In some embodiments, receiving the information comprises: receiving from the second terminal device 120 an indication indicating a location of the information.

In some embodiments, the indication indicates the location of the information in a MAC CE on a PSSCH.

In some embodiments, the information about the candidate resources comprises information about a first set of slots that will not be used by the second terminal device 120; and determining the target resources based on the information comprises: selecting at least part of the first set of slots.

In some embodiments, the information about the candidate resources comprises information about a second set of slots that will be used by the second terminal device 120; and determining the target resources based on the information comprises: determining the target resources from a resource pool by excluding the second set of slots from the resource pool.

In some embodiments, the candidate resources comprise one or more sets of resources which are results of sensing for sidelink channels at least by the second terminal device 120.

In some embodiments, receiving the information comprises receiving the information via one of the following: a PSFCH, a PSSCH, or an RRC signaling.

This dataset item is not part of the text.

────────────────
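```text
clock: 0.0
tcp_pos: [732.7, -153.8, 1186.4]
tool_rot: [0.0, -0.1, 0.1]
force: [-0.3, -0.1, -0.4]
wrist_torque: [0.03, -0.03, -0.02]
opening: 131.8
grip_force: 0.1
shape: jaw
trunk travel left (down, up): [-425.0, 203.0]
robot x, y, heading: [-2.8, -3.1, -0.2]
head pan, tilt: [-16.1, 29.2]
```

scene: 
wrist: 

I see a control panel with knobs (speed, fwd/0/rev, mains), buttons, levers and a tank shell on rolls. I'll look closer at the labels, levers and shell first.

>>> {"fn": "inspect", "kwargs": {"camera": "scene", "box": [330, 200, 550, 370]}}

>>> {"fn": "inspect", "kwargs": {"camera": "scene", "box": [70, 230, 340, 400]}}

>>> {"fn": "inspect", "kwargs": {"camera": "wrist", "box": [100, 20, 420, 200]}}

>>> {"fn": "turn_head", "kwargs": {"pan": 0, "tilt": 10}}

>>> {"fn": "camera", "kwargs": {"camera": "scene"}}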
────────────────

In some embodiments, the method 400 further comprises: in accordance with a determination that measured sidelink channel busy ratio (SL CBR) or measured sidelink channel occupancy ratio (SL CR) exceeds a configured thresholds, determining that the predefined condition is met.

In some embodiments, the candidate resources comprise a set of resources configured by a network device.

FIG. 5 illustrates a flowchart of an example method 500 in accordance with some embodiments of the present disclosure. For example, the method 500 can be performed at the second terminal device 120 as shown in FIGS. 1 and 3. It is to be understood that the method 500 may include additional blocks not shown and/or may omit some blocks as shown, and the scope of the present disclosure is not limited in this regard.

At block 510, the second terminal device 120 determines candidate resources for the first terminal device 110 to perform a sidelink transmission.

At block 520, the second terminal device 120 determines whether to provide information about the candidate resources.

At block 530, in response to a determination that the information is to be provided, the second terminal device 120 transmits the information to the first terminal device 110.

In some embodiments, determining whether to provide the information about the candidate resources comprises: in response to receiving a second request from the first terminal device 110, determining to provide the information, the second request indicating that the first terminal device 110 is to receive the information from the second terminal device 120.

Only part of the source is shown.